3. It’s okay to ask for help 
In an age where working mothers are expected to act like they don’t have children, and parent like they don’t have a job, asking for help, and accepting it when it’s offered, is essential. It takes a village to raise a child, as the saying goes, even if your ‘village’ is not your relatives and neighbours, but rather a handpicked group – possibly mentors, nannies, colleagues, friends – that you know you can count on.

4. Comparing yourself to others isn’t constructive 
Even when it’s to reassure yourself you’re doing okay, comparing yourself to others – in real life or on social media – rarely brings relief. It can either result in feeling inadequate or superior – but one party rarely knows what difficulties the other is facing.

5. It’s not about having it all, but having your all 
Nobody truly ‘has it all’. Balancing home life, parenting and work is not about apportioning your time equally to each area of your life but about working out what you want, where you’re prepared to make compromises and what you’re willing to sacrifice at any given point.

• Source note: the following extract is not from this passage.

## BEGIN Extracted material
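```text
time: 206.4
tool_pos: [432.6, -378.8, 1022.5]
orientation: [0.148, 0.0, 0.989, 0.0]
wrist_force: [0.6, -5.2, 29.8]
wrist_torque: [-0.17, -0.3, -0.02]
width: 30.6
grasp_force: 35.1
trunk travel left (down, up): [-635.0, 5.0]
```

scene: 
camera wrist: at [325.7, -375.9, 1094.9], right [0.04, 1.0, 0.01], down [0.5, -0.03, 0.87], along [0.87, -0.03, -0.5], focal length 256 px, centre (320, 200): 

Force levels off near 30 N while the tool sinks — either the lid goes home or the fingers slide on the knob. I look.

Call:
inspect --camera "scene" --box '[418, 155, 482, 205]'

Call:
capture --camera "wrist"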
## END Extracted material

6. Making time for yourself is neither selfish nor self-indulgent  
The term ‘me time’ has a slightly self-indulgent ring to it, but taking care of yourself is really a prerequisite for taking care of others. If you’re not happy, healthy and motivated, how can your children learn to be that way? Whether it’s making time to exercise, booking a spa treatment, taking a course to advance your career, or paying someone to help around the house, carving out a little time for your personal needs will benefit your family as much as yourself.

7. Some of the challenges women in Cayman face are systemic 
The fact that women typically take on more of the parenting responsibilities, that they are not always paid as much as men, that the cost of childcare excludes some women pursuing their chosen careers, and that maternity leave is particularly short at only six weeks, are all issues deeply embedded in Cayman’s culture and the system.  These will not be resolved overnight – but there is perhaps comfort in knowing that every working mother in the Cayman Islands faces the same frustrations.